Monday, Sep. 25, 1939

Good Old Duke

On the awful night of August 31, the eve of war, when diplomats were making frantic 59th-minute appeals, a wealthy Londoner telephoned his brother in the South of France. Would the brother and his wife like to use the Londoner's private plane to get home? No, thanks, came the answer. For the brother's wife, Wallis, Duchess of Windsor, dislikes airplanes even if they belong to the King of England.

And so it was by land and sea--by car and destroyer Kelly--that Britain's former darling, the wearer of fancy collars and a lifted eyebrow, onetime King, hero of thwarted lovers, Prince Edward, Duke of Windsor, went home, taking with him his still unroyal, still beloved Duchess. Once the news would have been the biggest in all Britain; last week it was just another parenthesis in the sad story of war. The Kelly was scheduled to dock at Portsmouth at 6:30 one evening. At 6:45 the blundering Ministry of Information announced that the Duke had landed. But not until 9, more than two hours after the news hit the wires, did the Duke set foot on the red carpet which covered the very jetty from which he had left England exactly two years, nine months before.

First to greet them was Admiral Sir William James, commander in chief of the Portsmouth naval base. Second and third were the Duke's trusted friend and former equerry, Major Edward Dudley Metcalfe, and Sir Walter Monckton. The Duke & Duchess had planned to drive straight to Major Metcalfe's country place, but delay and blackout made them decide to spend the night in Portsmouth with Sir William. That evening, among war bulletins, British Broadcasting Corp. spent exactly ten of its preciously pronounced words on the arrival.
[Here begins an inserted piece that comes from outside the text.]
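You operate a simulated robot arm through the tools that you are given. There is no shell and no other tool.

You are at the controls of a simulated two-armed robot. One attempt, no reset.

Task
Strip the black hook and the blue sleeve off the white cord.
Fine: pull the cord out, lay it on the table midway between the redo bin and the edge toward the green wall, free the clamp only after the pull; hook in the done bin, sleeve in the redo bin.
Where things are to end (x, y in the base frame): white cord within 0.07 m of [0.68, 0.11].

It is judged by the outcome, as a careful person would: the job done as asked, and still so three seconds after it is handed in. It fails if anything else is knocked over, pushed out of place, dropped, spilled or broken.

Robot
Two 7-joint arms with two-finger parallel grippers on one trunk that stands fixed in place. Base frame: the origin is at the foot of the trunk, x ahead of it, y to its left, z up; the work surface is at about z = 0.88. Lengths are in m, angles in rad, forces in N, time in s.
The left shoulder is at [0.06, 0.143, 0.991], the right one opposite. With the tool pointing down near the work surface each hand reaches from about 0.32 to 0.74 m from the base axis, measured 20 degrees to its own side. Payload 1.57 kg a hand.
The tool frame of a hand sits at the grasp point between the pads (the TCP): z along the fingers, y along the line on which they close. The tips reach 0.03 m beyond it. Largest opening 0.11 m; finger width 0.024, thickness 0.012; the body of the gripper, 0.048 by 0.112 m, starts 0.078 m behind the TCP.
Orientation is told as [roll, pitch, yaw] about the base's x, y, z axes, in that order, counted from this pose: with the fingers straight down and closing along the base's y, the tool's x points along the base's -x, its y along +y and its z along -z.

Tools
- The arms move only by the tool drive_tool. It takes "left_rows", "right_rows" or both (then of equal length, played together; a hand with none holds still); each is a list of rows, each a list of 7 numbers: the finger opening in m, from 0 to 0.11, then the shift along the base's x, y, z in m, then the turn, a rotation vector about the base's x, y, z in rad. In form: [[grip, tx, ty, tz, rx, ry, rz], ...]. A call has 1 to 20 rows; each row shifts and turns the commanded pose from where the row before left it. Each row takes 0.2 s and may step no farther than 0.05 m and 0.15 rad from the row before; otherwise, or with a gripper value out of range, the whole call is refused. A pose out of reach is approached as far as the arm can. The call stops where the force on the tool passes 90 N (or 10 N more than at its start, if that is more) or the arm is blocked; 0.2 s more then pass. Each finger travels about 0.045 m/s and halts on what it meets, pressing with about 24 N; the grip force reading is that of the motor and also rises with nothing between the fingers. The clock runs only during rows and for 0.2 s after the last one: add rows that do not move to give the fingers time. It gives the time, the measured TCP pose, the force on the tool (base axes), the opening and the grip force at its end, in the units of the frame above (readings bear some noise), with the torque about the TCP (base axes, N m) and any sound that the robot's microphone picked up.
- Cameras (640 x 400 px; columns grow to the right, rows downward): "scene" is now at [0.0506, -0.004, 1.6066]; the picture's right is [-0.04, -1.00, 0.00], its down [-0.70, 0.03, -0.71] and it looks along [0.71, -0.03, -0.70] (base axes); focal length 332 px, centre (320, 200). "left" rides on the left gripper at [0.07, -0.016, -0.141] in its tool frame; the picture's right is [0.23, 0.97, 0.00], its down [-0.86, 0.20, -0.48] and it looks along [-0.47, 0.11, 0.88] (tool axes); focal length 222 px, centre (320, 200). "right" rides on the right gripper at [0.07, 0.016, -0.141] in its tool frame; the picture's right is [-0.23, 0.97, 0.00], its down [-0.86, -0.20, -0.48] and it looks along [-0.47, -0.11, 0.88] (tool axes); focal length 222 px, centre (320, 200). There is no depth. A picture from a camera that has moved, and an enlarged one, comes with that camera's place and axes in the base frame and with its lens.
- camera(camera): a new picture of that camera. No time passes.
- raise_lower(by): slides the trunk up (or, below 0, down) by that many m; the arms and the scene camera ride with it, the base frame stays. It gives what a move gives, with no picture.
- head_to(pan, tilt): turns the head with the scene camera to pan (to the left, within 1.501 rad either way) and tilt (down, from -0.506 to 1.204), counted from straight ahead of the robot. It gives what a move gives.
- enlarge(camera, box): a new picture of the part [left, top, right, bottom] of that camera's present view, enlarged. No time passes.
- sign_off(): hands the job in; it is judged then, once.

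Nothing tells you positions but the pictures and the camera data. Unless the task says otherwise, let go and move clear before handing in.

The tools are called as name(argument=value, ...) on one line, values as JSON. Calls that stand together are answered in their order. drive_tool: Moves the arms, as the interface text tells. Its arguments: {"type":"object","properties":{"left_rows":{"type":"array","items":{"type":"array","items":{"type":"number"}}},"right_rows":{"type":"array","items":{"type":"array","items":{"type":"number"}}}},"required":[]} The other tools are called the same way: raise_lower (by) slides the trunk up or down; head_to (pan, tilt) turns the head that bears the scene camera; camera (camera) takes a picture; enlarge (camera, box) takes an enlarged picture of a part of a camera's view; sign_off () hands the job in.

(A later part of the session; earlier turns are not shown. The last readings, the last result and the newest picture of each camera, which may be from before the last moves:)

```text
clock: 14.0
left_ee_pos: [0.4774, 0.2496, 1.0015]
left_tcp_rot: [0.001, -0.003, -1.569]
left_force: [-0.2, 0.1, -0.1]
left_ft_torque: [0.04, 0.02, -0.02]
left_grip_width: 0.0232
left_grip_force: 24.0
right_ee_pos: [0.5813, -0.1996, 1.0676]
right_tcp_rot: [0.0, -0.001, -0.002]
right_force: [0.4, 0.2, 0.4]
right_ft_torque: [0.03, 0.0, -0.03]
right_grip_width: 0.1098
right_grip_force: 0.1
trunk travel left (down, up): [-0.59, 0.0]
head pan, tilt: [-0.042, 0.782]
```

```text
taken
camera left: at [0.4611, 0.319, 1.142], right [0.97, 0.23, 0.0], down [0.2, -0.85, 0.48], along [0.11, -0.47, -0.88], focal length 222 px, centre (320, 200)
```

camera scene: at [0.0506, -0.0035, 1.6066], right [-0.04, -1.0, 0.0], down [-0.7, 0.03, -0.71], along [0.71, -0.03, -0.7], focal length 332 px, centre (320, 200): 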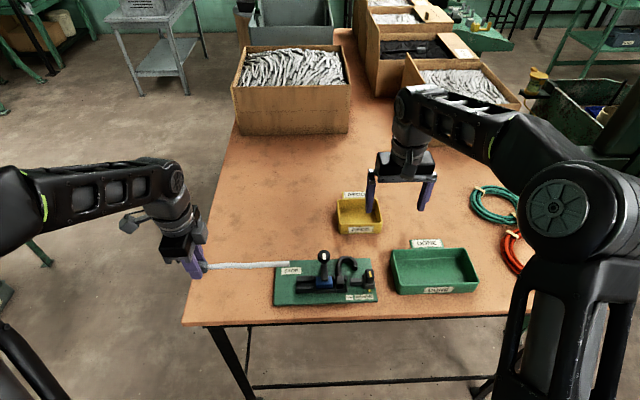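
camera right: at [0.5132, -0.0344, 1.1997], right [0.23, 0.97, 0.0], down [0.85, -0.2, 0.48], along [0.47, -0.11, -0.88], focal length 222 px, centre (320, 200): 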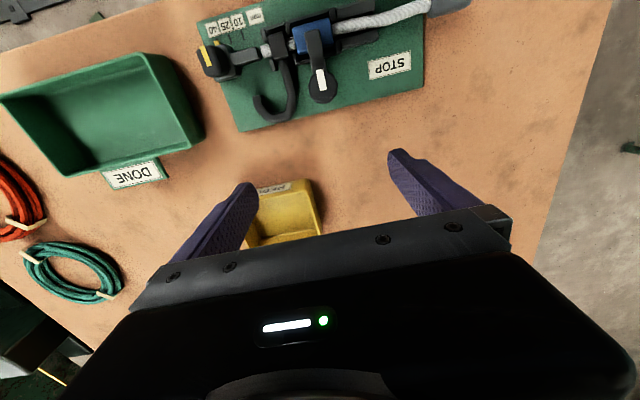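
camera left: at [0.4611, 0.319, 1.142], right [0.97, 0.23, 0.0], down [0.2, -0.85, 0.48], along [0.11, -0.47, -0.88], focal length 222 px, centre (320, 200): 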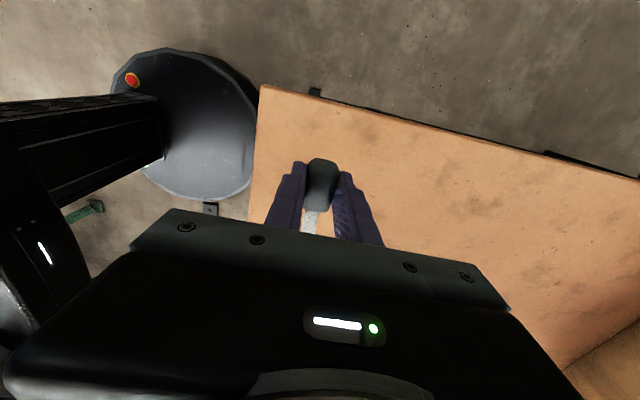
Next morning the couple drove (Duchess at the wheel) to Major Metcalfe's grey stone house in Ashdown Forest, about 40 miles south of London. In the car were two paperbound books: Winston Churchill's Step by Step, Dr. Ivan Lajos' Nazis Can't Win. Beaming like newlyweds, they received newspapermen. The Duchess was bright ("looked even better than when she left") in a gold dress, a gold and black checked coat, the Duke proper ("looked several years younger") in gray double-breasted flannels and a maroon-and-white tie.

They were obviously happy to be back. "These are newsreel men," the Duke told the grinning Duchess. "Sometimes they make us look awful."

After a night in Major Metcalfe's best bedroom--rose-walled, with a large, fur-spread double bed, fragrant with lilies and pink roses--the Duke drove up to town with Sir Walter Monckton, called at Scotland Yard to talk over police escorts, then went to Buckingham Palace to see his younger brother, the ungainly lad George VI, who had made such a sober success of Prince Edward's former job that rivalry in the public eye was now not even thought about. They talked an hour, presumably of the job the Duke would take in wartime. During the last war he ran safe errands, visited the wounded, studied the Suez situation until, distracted, he fretted: "They seem to want to wrap me up in cotton wool and get me a nursemaid." He wanted no coddling this time, got none. It was agreed that he should resign his titular post as Field Marshal, take the lower rank of major general and go to France for active service. Another matter the brothers apparently settled: the Duchess could get along without that H.R.H.

Next day the Duke settled into a routine of homecomer's chores: saw his Brook Street tailor, Prime Minister Neville Chamberlain ("purely informal"), War Secretary Leslie Hore-Belisha (about his job). Like any other citizen he wore a gas mask over his shoulder. All this while the Duchess rusticated, making plans to go back to France to turn her house into a hospital.

The Duke was glad to get home without a fuss. But even without cheering crowds, he knew where he stood in the hearts of his countrymen. The reporter who said, "It's nice to see you back, sir," meant it. So did the woman who, happening to recognize Edward of Windsor when he came out from his first visit to Buckingham Palace, cried out: "Good old Duke."